Именно от Холодовича я впервые узнала о том, чем на самом деле была блокада Ленинграда, - о пожаре Бадаевских складов, о котлетах из человеческого мяса, о том, как имевшие доступ к спецснабжению выносили антиквариат из квартир, перешагивая через окоченевшие тела владельцев.

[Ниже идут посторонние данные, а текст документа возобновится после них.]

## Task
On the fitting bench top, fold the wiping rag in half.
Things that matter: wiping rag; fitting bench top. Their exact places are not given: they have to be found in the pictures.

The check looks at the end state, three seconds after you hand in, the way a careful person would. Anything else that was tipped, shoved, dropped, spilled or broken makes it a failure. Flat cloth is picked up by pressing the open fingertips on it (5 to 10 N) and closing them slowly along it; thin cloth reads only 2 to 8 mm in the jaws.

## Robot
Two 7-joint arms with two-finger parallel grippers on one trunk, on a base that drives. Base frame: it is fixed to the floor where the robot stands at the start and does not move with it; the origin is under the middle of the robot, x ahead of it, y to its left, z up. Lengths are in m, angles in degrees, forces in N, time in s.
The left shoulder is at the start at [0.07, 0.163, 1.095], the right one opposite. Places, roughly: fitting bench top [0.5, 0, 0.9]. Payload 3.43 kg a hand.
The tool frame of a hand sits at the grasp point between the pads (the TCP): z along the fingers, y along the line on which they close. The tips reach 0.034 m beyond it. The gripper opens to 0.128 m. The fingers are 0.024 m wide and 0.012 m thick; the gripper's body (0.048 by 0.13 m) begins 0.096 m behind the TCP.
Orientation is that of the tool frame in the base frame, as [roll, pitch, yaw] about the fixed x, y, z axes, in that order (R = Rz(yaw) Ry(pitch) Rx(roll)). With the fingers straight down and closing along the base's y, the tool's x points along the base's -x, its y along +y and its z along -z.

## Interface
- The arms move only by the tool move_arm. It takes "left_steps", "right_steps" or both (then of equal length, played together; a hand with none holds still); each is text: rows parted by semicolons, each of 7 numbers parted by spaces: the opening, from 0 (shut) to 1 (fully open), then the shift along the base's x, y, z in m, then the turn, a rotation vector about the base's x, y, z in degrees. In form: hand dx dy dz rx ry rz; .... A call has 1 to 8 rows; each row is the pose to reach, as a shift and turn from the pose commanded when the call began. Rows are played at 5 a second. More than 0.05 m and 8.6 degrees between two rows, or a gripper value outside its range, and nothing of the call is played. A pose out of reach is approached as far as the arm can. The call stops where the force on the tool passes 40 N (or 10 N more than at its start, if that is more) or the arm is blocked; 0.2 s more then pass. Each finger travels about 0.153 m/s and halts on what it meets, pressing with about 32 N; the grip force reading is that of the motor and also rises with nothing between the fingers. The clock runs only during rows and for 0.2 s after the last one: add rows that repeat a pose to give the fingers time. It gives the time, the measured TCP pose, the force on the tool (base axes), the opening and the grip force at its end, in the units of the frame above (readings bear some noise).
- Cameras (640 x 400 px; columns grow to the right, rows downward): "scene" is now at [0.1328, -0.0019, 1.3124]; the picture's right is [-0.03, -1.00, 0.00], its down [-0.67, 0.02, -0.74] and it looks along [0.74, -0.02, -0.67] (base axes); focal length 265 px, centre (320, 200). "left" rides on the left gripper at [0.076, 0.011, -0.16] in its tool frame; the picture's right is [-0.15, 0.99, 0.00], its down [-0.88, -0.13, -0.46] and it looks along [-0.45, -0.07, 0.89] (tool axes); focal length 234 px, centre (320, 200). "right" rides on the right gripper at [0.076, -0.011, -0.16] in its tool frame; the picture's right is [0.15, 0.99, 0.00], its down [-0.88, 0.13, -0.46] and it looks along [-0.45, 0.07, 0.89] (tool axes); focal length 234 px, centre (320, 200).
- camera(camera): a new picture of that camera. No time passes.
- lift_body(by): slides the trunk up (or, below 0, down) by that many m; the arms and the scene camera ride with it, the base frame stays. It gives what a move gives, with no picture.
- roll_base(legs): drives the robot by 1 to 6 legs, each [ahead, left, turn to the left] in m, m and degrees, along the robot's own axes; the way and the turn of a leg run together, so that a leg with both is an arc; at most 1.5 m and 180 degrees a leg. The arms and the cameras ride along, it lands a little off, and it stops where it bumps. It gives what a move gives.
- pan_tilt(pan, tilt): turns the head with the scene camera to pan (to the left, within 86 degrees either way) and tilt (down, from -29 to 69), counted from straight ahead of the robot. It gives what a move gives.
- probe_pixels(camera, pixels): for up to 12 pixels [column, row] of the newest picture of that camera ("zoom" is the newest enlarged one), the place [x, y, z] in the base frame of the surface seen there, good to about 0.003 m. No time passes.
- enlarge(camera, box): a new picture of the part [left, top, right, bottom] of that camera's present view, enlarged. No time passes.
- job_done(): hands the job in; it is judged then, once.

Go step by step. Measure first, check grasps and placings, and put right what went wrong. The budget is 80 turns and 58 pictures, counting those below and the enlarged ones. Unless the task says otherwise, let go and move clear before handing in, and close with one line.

Когда началась революция 1917 года, Холодович был четырнадцатилетним подростком. Он не просто помнил эти события - он сам был частью жизненного потока и многое знал, хотя бы потому, что был заинтересованным свидетелем. Именно от Холодовича я узнала, что кадры штурма Зимнего, где через просвет арки Генерального штаба видно, как по небу шарят прожектора, - вовсе не кинохроника, а инсценировка Эйзенштейна. Что большевики победили только благодаря присвоению лозунга эсеров "Земля - крестьянам". Что выборы в Учредительное собрание отнюдь не были фикцией, как я привыкла думать. Что "Двенадцать" Блока (произведение, которое я не понимала, потому что его не "слышала") вовсе не воспевает революцию, а передает ужас перед властью головорезов.
Летом, в пыльной пустой квартире (жена и дочь были на даче) Холодович дал мне прочесть "Роковые яйца" и "Собачье сердце" Булгакова. Помню бледную машинопись на папиросной бумаге.
Особенностью Холодовича как рассказчика было то, что его рассказы не были чистыми монологами. Не были они и историями, которые при случае воспроизводились. По свидетельству Анатолия Наймана, Ахматова такие свои рассказы называла "пластинками". (Кстати, замечательные "пластинки" были у Реформатского.) Холодович всегда обращался именно к данному собеседнику. Он любил рассказывать смешное и сам не просто смеялся, но именно заливался смехом - хлопал себя руками по коленям и даже топотал ногами. Однажды это произошло, когда у нас на кухне мы ели арбуз. Мы оба так хохотали, что потом пришлось идти мыть не только руки, но и щеки. Гонорар за оппонирование он называл "говорильные".